◆ **Set problem 1**
Begin at the line containing "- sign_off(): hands" and stop at the line containing "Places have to"; copy those lines exactly, ends included, and nothing else.

◆ **Source extract**
>> Start
The Battle for Turner’s Gap

On September 14, 1862, several battles erupted on South Mountain. The Union army, commanded by Major General George McClellan had caught up with the rear of the Confederate army, commanded by General Robert E. Lee. Much of the fighting during the morning of September 14, was concentrated around Fox’s Gap, one mile to the south of Turner’s Gap and the National Road. By the afternoon, reinforcements from both armies began making their way toward South Mountain. By evening, the battles of Brownsville Gap, Crampton’s Gap, Fox’s Gap, Turner’s Gap and Frostown Gap would erupt.

Alfred Colquitt in Uniform
Confederate Colonel Alfred Colquitt, shown here as a major general.

Guarding the eastern approach to Turner’s Gap, situated along the National Road, was a brigade of Confederate infantry commanded by. His brigade consisted of 13th Alabama Infantry, 6th Georgia Infantry, 23rd Georgia Infantry, 27th Georgia Infantry, and the 28th Georgia Infantry. They had been posted east of Turner’s Gap, since the evening prior the Battles of Catoctin Mountain came to an end. Supporting Col. Colquitt was Captain John Lane’s Battery of Lieutenant Colonel A. S. Cutt’s Battalion, who positioned his guns at Turner’s Gap overlooking the National Road.

While Col. Colquitt remained in his position, several miles east at Frederick, Maryland, the Union I Corps, under the command of Major General Joseph Hooker, left their camp along the banks of the Monocacy River at 6:00 a.m. By 1:00 p.m., Maj. Gen. Hooker’s corps had reached Middletown, Maryland. There, he was ordered to attack Turner’s Gap. Marching his men to the small town of Bolivar, Maj. Gen. Hooker moved his corps to the right, along Mt. Tabor Road, and came near the small area called Frostown. Here, Maj. Gen. Hooker would attack the Confederate left flank holding the mountain ridge north of Turner’s Gap.

John_Gibbon
Union Brigadier General John Gibbon

While Maj. Gen. Hooker’s corps was deploying, Brigadier General John Gibbon’s Fourth Brigade of Brigadier General John P. Hatch’s First Division was ordered back to the National Road and attack Turner’s Gap. Brigadier General Gibbon’s brigade consisted of the 19th Indiana Infantry, commanded by Colonel Solomon Meredith. Commanding the 2nd Wisconsin Infantry was Colonel Lucius Fairchild, and the 6th Wisconsin Infantry was commanded by Lieutenant Colonel Edward S. Bragg. The 7th Wisconsin Infantry was commanded by Captain John B. Callis. Brigadier General Gibbon’s brigade would hold the extreme left flank of the I Corps. The last of fresh troops, part of Major General Jesse Reno’s IX Corps was located a mile to the south, ready to attack Fox’s Gap.
>> End
◆ **Set problem 2**
Please continue the source extract.

◆ **Data block**
>> Start
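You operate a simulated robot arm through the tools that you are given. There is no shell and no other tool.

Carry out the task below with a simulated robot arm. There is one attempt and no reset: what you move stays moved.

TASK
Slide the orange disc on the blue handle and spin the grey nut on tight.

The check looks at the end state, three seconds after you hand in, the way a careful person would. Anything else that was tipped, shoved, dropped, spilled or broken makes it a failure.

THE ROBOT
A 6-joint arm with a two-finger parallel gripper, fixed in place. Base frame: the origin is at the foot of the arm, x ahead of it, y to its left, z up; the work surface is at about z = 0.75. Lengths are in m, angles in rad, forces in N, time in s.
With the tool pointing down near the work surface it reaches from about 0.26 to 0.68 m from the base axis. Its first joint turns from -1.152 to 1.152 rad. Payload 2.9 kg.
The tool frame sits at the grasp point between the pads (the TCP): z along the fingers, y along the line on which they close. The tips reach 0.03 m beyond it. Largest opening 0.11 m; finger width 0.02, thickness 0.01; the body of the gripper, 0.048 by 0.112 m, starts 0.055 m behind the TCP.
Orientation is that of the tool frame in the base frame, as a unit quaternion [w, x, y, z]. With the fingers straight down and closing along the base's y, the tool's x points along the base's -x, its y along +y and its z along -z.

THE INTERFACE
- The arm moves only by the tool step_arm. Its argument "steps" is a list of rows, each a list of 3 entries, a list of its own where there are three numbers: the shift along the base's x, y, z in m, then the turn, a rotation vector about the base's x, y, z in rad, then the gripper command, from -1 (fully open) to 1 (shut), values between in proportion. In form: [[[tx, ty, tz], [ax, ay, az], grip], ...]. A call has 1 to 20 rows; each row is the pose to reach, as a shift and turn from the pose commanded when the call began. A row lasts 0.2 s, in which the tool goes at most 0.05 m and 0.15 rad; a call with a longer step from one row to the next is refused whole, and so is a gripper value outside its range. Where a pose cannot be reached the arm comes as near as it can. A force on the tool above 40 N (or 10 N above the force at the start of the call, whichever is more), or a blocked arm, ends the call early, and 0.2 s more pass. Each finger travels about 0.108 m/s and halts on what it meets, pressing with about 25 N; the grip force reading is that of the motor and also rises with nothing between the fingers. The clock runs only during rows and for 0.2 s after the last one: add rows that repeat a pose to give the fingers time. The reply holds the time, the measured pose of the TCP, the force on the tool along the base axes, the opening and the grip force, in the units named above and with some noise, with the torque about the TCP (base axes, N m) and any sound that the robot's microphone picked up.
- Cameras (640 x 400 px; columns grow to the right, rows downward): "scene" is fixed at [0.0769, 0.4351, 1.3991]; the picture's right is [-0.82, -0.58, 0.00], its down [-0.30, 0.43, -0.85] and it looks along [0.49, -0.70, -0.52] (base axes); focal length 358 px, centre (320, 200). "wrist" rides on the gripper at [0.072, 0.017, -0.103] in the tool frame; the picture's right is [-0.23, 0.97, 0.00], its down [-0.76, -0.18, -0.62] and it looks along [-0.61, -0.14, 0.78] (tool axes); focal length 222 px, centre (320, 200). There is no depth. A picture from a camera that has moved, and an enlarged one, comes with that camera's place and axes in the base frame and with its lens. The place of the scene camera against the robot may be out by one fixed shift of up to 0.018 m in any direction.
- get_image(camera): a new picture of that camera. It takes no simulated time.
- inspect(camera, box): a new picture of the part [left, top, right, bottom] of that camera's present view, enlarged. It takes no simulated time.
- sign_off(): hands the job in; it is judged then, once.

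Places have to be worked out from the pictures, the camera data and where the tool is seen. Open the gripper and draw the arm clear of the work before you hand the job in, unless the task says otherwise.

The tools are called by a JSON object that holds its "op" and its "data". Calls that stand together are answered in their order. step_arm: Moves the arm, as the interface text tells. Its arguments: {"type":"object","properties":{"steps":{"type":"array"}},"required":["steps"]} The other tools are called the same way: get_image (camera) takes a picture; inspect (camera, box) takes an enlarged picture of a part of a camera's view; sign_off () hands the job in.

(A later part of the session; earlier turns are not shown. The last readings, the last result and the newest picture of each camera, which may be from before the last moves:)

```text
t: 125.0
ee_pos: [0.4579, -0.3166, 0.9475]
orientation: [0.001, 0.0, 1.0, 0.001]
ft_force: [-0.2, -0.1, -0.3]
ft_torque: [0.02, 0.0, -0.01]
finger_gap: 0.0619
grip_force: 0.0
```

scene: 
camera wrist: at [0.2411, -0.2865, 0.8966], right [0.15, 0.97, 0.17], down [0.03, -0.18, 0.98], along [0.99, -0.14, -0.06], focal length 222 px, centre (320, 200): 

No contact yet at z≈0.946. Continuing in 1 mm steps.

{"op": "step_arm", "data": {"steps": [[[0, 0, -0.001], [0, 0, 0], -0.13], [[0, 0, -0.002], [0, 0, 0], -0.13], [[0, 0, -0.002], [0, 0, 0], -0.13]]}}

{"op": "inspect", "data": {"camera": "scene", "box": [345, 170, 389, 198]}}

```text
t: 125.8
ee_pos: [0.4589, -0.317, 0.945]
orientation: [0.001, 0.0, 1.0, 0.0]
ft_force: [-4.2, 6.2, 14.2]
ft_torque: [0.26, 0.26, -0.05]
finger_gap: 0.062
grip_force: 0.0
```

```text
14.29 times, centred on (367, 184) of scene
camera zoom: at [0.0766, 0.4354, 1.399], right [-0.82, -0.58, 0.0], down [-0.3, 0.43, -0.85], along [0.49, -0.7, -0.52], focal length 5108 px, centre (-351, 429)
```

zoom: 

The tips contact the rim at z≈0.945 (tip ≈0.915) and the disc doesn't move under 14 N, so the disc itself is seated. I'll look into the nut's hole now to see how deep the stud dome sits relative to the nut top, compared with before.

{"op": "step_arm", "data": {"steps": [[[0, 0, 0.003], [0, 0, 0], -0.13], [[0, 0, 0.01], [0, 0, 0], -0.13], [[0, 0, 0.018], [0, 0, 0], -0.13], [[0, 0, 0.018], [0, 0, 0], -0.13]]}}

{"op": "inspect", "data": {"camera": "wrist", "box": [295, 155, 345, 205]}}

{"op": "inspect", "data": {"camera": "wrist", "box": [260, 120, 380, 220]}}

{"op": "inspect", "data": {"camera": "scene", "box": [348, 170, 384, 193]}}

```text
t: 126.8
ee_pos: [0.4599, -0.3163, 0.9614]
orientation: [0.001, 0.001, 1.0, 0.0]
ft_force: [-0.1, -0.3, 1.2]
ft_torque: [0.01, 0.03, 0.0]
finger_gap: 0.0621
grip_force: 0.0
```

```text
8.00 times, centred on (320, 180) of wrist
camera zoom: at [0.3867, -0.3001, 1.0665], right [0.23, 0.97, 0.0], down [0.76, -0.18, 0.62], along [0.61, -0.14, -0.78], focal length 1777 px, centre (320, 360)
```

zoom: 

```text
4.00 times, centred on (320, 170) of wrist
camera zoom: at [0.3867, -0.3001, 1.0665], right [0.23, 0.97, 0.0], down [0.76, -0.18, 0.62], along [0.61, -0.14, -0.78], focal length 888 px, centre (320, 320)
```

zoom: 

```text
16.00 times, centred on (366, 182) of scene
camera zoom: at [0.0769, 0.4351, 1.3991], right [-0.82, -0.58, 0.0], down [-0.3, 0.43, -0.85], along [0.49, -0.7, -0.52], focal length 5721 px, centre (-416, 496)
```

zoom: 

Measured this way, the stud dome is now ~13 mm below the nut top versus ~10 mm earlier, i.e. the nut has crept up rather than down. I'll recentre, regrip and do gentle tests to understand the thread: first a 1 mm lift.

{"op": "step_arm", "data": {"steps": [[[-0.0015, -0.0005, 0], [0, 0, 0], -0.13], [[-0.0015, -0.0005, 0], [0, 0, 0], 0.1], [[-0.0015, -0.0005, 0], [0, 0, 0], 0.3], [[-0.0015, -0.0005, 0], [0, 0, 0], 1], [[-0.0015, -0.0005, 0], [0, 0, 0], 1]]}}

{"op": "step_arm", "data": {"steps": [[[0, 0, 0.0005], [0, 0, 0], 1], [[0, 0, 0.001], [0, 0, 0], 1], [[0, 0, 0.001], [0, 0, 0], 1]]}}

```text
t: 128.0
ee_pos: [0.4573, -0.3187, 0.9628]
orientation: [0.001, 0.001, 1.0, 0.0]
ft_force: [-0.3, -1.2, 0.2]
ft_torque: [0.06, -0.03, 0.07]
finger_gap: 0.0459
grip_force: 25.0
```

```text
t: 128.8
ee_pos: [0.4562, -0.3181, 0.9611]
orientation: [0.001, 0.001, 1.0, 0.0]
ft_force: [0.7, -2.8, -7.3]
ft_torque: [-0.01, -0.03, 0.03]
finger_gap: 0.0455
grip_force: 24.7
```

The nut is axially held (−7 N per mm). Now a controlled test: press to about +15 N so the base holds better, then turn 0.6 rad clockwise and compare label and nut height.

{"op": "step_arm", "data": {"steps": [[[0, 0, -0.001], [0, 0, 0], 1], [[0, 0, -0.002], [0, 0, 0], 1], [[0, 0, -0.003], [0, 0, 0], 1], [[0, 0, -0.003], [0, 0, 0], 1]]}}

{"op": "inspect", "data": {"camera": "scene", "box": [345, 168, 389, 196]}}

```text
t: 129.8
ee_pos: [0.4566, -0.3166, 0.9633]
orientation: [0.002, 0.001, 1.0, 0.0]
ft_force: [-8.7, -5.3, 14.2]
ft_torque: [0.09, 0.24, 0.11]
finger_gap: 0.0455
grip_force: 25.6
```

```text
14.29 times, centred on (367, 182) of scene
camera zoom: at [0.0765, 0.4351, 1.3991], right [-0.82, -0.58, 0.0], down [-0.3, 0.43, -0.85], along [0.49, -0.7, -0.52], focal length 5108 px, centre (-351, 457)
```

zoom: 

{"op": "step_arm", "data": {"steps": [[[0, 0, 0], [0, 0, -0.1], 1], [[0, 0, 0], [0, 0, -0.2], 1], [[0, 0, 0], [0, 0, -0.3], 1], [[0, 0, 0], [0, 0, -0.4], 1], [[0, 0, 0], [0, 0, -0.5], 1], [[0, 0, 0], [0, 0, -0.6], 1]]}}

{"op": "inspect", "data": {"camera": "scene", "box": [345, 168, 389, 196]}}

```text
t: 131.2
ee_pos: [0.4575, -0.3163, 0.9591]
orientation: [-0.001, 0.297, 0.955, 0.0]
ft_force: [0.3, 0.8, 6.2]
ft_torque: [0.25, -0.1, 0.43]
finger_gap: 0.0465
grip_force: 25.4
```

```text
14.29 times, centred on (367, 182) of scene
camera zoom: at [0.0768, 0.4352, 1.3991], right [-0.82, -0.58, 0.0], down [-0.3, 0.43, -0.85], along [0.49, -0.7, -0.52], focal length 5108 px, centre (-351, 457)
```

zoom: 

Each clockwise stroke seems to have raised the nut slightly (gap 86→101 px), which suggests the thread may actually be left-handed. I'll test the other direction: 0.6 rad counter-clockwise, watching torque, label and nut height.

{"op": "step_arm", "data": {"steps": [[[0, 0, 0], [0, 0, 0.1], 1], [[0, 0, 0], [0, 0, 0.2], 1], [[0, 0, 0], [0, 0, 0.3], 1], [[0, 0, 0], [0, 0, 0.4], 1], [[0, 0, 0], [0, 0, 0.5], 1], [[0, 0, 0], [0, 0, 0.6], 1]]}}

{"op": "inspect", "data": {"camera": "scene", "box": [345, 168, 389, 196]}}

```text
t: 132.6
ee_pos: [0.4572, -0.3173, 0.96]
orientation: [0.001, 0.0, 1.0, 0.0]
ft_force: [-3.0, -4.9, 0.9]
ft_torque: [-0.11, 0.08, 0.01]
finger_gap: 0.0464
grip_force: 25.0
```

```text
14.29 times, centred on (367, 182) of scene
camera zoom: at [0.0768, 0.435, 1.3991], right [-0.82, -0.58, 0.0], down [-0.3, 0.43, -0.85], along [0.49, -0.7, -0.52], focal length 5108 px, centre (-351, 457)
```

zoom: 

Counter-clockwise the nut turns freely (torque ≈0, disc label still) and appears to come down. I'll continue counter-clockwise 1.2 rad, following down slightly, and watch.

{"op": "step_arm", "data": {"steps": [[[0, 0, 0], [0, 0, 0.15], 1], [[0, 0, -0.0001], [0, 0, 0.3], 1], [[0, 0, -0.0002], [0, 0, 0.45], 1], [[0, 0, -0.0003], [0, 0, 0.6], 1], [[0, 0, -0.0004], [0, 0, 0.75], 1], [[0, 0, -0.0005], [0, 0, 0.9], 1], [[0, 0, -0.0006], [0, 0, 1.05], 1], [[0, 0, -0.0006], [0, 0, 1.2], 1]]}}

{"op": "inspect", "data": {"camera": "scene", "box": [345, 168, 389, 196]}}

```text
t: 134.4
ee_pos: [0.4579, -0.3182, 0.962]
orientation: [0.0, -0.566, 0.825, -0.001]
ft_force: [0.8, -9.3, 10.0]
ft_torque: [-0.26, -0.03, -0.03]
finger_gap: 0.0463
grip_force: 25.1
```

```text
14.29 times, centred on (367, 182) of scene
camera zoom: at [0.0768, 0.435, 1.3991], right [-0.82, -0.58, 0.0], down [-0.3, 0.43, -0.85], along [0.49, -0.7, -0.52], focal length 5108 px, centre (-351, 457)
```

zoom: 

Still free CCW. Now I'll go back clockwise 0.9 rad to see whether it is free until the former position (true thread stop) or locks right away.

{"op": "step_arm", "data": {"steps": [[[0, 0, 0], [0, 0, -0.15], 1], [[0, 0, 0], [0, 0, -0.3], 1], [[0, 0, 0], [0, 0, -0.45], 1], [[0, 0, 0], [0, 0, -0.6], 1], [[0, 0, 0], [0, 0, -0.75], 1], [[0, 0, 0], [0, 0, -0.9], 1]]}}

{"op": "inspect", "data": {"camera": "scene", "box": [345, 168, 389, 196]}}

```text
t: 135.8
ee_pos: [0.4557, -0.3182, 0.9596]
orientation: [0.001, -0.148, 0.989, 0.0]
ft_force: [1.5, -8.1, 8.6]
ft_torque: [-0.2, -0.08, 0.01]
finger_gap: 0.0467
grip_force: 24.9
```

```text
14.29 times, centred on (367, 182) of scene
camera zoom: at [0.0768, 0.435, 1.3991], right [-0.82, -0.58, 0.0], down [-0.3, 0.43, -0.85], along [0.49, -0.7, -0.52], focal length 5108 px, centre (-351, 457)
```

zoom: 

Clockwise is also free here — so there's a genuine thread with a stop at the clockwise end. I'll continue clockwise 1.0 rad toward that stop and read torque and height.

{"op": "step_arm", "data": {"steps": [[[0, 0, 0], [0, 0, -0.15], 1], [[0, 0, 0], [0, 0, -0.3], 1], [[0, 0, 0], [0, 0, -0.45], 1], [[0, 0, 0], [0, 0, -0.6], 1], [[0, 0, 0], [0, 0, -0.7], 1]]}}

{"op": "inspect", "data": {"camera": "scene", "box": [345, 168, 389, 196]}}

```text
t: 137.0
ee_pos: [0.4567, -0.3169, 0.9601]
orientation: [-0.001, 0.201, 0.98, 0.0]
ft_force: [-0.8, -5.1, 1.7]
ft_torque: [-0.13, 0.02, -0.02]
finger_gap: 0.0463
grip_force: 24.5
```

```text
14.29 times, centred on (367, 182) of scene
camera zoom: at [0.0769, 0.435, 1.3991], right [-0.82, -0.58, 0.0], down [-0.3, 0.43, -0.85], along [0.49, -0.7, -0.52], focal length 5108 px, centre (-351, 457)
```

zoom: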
>> End
◆ **Result 1**
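- sign_off(): hands the job in; it is judged then, once.

Places have to be worked out from the pictures, the camera data and where the tool is seen. Open the gripper and draw the arm clear of the work before you hand the job in, unless the task says otherwise.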

◆ **Result 2**
By 3:00 p.m., Gibbon’s Brigade were positioning themselves into a battle line just east of Bolivar. Supporting Gibbon’s Brigade was a section of artillery from Battery B, Fourth U.S. Artillery, commanded by Lieutenant James Stewart. Brigadier General Gibbon deployed his brigade on both sides to the National Road. In front, the 19th Indiana Infantry was on the left of the National Road, and were in battle line formation. Supporting them was the 2nd Wisconsin Infantry, who were deployed in columns. The 7th Wisconsin Infantry was located on the right side of the National Road and deployed in a battle line, while the 6th Wisconsin Infantry was in support, deployed in columns.

turnersmap
Map showing the positions of Gibbon’s Brigade and Colquitt’s Brigade.

Colonel Colquitt had his brigade deployed along the National Road, at the base of South Mountain leading into Turner’s Gap. His left flank was held by the 28th Georgia Infantry, commanded by Major Tully Graybill. To their right and left of the National Road was the 23rd Georgia Infantry, commanded by Colonel W. P. Barclay. Located on the right side of the National Road was Lieutenant Colonel J. M. Newton’s 6th Georgia Infantry. Positioned next to them was the 13th Alabama Infantry, commanded by Colonel Birkett D. Fry. Holding the right the flank was the 27th Georgia Infantry, commanded by Colonel Levi B. Smith. Four companies of skirmishers from  the 28th Georgia Infantry, commanded by Captain W. M. Arnold, were positioned just east of Fox’s Gap that joined the National Road.

By 5:00 p.m., as part of a coordinated assault on Frostown Gap and Fox’s Gap, Brig. Gen. Gibbon ordered his men forward. Captain W. W. Dudley’s company of the 19th Indiana Infantry moved to the left and deployed as flankers. They would hold the extreme left flank of Gibbon’s brigade. Company B, 2nd Wisconsin Infantry deployed skirmishers in front of the 19th Indiana Infantry, while Company K, 6th Wisconsin Infantry deployed in front of the 7th Wisconsin Infantry.  

Upon seeing Gibbon’s brigade moving forward, Col. Colquitt sent a dispatch to Major General Daniel H. Hill asking for reinforcements. Major General Hill responded, saying that he had none and that Col. Colquitt would need to defend Turner’s Gap with the forces he had on hand. This was due to Maj. Gen. Hooker’s assault on Frostown Gap to the north of Col. Colquitt’s position, and Major General Jesse Reno’s IX Corps attacking Fox’s Gap to his south.  Additional Confederate reinforcements were needed in those areas in order to keep the Union army from breaking through South Mountain.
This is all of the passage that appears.